AK Parti Sınıfta Kaldı

Sevgili okurlarım,
İnsanoğlu ne gariptir; hem bir şeyden şikâyet eder hem de o şikâyet ettiği şeyi bizzat kendisi yapar. Kurumlar, kuruluşlar, partiler de böyle işte. Bugün tam da bunun üstüne konuşacağız. Konu Eskişehir’deki AK Parti yöneticileri…

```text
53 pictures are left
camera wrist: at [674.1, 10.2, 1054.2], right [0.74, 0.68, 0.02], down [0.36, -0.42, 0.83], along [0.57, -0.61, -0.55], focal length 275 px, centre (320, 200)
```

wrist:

Bilen bilir, AK Parti’nin Eskişehir’deki temsilcileri yıllardır en çok basından yakınır. “Eskişehir basınını memnun etmek zordur”, “Yanlı yayın yapıyorlar” falan filan… Bizzat kendilerinden duydum bu serzenişleri. Hatta öyle ki bazıları çıkıp “Kapımız herkese açık, bir telefon kadar yakınız” diyerek şov yapar. İş lafa gelince mangalda kül bırakmazlar, ama uygulamada pek de öyle olmuyor. Bakın, ben basın mensubuyum. Ocak ayından bu yana sadece iki defa AK Parti İl Başkanı ile görüşebildim; o da basın toplantısında ayaküstü. Yani öyle dendiği gibi “bir telefon kadar” değiliz. Demek ki o kapı, herkes için değil, belirli yayın organları için açık.

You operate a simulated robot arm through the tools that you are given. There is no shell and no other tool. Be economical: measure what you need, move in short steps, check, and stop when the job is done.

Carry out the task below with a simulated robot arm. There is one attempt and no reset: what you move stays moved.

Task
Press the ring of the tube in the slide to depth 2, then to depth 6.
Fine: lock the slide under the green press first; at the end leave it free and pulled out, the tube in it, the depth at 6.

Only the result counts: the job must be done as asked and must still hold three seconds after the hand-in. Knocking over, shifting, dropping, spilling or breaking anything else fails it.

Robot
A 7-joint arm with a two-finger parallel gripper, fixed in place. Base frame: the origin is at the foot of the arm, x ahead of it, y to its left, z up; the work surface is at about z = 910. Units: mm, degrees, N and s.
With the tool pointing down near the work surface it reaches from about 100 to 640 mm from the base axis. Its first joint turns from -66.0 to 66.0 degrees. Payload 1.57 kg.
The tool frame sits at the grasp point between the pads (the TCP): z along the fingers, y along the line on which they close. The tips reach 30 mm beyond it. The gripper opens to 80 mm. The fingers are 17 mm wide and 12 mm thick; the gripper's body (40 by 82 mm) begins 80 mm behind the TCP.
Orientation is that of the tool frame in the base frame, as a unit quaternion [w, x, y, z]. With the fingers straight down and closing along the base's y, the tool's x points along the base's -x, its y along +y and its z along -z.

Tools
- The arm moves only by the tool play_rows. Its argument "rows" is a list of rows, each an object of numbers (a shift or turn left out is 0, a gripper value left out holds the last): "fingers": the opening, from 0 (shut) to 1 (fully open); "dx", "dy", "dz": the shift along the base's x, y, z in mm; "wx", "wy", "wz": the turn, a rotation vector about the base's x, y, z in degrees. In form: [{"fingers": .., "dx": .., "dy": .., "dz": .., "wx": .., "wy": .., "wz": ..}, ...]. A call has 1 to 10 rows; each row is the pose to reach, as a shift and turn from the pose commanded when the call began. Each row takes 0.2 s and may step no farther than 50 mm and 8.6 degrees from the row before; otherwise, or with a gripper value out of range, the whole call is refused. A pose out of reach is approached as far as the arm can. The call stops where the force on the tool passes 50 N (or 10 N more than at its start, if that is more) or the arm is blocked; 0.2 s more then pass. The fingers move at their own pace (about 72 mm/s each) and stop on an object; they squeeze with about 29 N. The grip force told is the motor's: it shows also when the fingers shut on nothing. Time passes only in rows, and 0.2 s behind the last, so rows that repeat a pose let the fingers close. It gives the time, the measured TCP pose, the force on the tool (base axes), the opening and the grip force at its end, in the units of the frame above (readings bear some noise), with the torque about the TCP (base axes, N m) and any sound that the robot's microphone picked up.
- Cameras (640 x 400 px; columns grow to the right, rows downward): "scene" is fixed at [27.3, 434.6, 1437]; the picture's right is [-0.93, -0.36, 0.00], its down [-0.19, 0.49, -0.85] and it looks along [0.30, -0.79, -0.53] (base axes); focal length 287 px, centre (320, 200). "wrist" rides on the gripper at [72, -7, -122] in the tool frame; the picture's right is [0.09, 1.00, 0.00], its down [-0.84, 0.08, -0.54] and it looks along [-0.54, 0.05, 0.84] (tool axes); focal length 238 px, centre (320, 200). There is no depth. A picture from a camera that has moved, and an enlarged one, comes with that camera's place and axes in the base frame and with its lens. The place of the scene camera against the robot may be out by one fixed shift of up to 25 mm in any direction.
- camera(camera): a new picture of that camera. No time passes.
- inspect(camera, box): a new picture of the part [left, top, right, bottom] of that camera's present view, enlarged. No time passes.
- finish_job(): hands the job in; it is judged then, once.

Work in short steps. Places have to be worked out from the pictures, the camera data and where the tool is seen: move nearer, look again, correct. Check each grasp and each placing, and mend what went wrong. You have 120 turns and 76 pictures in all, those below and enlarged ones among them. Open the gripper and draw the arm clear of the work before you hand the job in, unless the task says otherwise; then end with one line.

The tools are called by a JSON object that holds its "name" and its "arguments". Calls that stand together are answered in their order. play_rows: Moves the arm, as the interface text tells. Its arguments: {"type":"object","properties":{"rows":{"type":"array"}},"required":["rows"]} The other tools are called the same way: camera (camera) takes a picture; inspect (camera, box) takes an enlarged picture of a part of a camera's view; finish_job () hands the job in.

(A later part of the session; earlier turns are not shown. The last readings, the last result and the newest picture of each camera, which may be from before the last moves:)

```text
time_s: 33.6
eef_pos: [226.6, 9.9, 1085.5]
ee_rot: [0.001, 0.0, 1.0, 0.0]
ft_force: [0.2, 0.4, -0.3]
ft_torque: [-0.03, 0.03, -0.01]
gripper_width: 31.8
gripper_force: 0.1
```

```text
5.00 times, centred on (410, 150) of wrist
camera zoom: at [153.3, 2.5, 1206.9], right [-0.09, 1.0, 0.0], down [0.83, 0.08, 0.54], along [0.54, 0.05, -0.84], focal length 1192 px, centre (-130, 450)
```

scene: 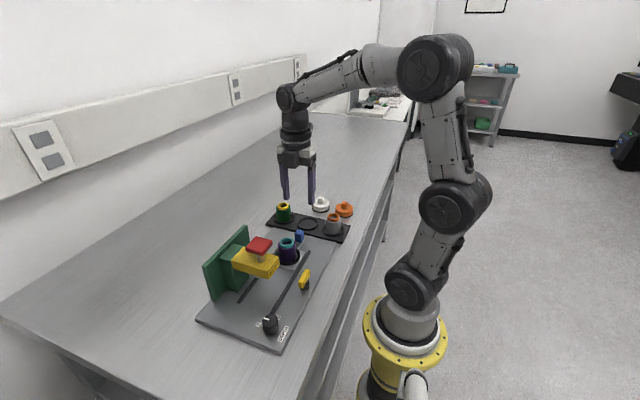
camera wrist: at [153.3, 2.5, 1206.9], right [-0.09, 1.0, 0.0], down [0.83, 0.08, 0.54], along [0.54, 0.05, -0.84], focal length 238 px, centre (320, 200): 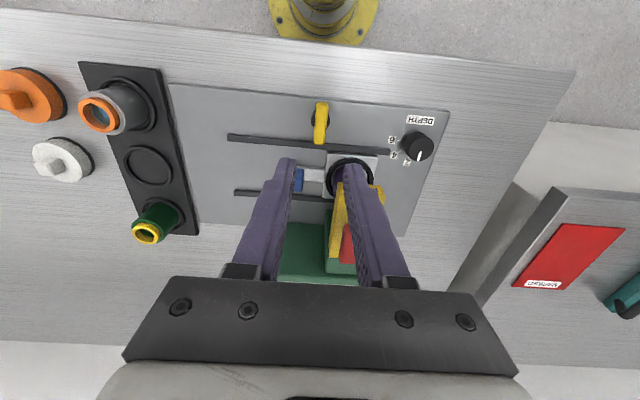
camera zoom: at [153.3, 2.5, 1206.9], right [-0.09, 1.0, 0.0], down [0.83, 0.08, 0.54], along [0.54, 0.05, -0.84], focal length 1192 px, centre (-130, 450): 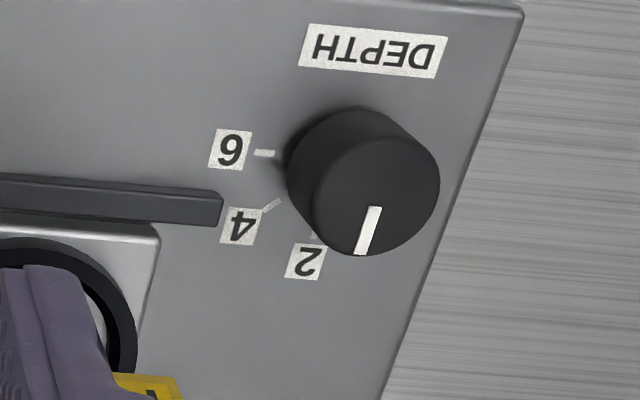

Kendi gözümle gördüm, yaşadım: Basın arıyor, demeç almak istiyor, yayın yapmak istiyor. Siz “tabii” diyorsunuz, “tamam” diyorsunuz ama sonra öncelediğiniz hep başka. Öncelik, sizinle aynı çizgide yayın yapanlara. Böyle yaparak geri kalan basını küstürüyorsunuz. Sonra da çıkıp “Eskişehir basını yanlı!” diye veryansın ediyorsunuz. Kusura bakmayın da o yanlılığı siz kendiniz körüklüyorsunuz. Siz arayana cevap vermez, ulaşılmaz olursanız, sadece hoşunuza giden kanallara demeç dağıtırsanız; geriye kalan basını da mecburen sizden uzaklaştırırsınız. Ondan sonra da “Basın bize karşı” diye mağdur rolüne bürünmek, kusura bakmayın ama inandırıcı değil.
Diyeceğim şu ki; Eskişehir’de AK Parti yöneticileri bu konuda sınıfta kaldı. Bu notu da onlara ben, bir gazeteci olarak veriyorum.